In 2001, someone pulled strings during “Shadow Job Week” and I landed a one day experience with Michelle Jones. Michelle was the owner and operator of a lucrative family, wedding, and senior portrait business in my hometown. It was known for years that photography was my path, and someone cared enough at my high school to give me that experience. (It wouldn’t surprise me either if my mom did a little persuading in the background.)

Michelle showed myself and a fellow student all about her business. She gave each of us the photo shoot experience too. She began posing us in flattering afternoon light and snapping our portraits, then gave each of us a turn the with the camera to photograph each other. Michelle sent us home with proofs (which arrived later – these were still the film days).

My one shadow day became two, then three, then the whole week. I oversaw several portrait sessions, stuffed wedding and proofing albums, and much more. At the end of the week, Michelle suggested I apply to work at the local youth sports photo company. I was hot off the presses from quitting my first job as a dishwasher at a poorly managed restaurant, so this sounded like a dream job.

I didn’t learn till nearly 15 years later that Michelle had been greasing the wheels for me to get this job. She was friends with Jerry Kornaski and occasionally partnered with him and his team at Pictures-R-Us. Michelle didn’t have a position for me, but after meeting me, she insisted that Jerry hire me as an assistant. She insisted that I needed him, and he needed me. No one was more right about anything in the world. And Jerry reluctantly obliged after this dorky 15 year old kid walked in with a printed resume.

I worked at Pictures-R-Us as a 10th grader in 2001 through my associates degree in 2006. During one of my first photo shoots with Pictures-R-Us, Jerry handed me a 35mm SLR camera with a hot shoe flash and a huge chunky battery. We pulled half a dozen volunteer soccer kids and we shot a test roll together. When the prints came back, I got great feedback (I only needed to back off a smidge – my dirty habit of “filling the frame” continues to this day). Long story short, Jerry decided to keep me around. Even so, it was a couple years before I was promoted to photographer. It took foooooreeeeever and I never understood why. Almost 20 years later, I realize parents didn’t want to pay good money for their kids to get “professional photos” taken by a 15 year old. So I remained an assistant for a while. But boy howdy, when I did step up to PHOTOGRAPHER, what a great feeling that was!! At 17 or 18 years old, I was officially a Professional Photographer. Jerry took a big risk – he believed in me.
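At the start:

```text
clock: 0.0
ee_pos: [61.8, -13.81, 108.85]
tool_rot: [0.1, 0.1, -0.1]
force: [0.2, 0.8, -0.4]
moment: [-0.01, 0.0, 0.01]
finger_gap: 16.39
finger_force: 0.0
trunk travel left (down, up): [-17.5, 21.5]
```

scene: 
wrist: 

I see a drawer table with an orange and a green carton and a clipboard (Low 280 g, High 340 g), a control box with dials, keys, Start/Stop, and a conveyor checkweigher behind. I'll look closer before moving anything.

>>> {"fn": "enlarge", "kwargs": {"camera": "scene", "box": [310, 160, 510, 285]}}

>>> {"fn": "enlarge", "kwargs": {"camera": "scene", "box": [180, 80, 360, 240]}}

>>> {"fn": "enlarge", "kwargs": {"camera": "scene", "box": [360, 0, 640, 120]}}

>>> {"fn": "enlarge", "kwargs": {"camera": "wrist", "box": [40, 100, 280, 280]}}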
Jerry gave me a job, but it was so much more than that. He encouraged me, loved me, and made me feel like family. As a kid learning to adult, he nurtured me in the absolute perfect ways. He is what every boss and leader should aspire to be.

When I did a great job, he gave me praise. Verbally and written.

When I persevered through tough jobs with hundreds of rowdy kids, he gave credit.

When he needed advice, he asked for and valued my ideas. 

When almost no one was watching, we cracked jokes, belched, and nearly peed our pants at times. 

When I made mistakes (and believe me, I made mistakes) it was a gentle learning experience.

On my first solo flight, I forgot to pack the camera batteries. I will never forget this awful experience. Parents were frustrated and some were furious. We lost the client, and I sauntered back to the shop with my tail between my legs. Jerry got the call before I made it back. With tears in my eyes, he literally laughed, recommended not to forget batteries again, and in a polite way, smiled and said “screw ’em!”.

Jerry must have known that my love language was Words Of Encouragement. Or maybe that was his primary love language too.

And when his employee left for the big leagues, the love and coaching didn’t stop. 

But it did stop. Way too early and way too young. What a special human our earth lost.

As I leaf through my paycheck envelopes, to this day, my eyes flood with tears… and I smile. These pieces of paper are so special to me. I don’t recall a single negative memory or feeling when I think of Jerry. I feel grateful. I wish I could spend more time with him. I wish we could go on photo adventures together. I wish I could introduce him to my kids and my husband. I wish we could have regular dinners together, dishing about cool jobs, good food, stupid people, and joking about things like “the butt-crack of dawn”. We could talk about anything.

Jerry was the perfect boss, mentor, and friend I could have asked for. I wonder where I would be today if that connection had never come to be – would I still be a photographer? Every day I’m grateful I pursued a career in photography. What a lucky kid I was to wiggle my way into Jerry’s life – the world was simply better through his lens. And the value of a mentorship and friend like mine is indescribable.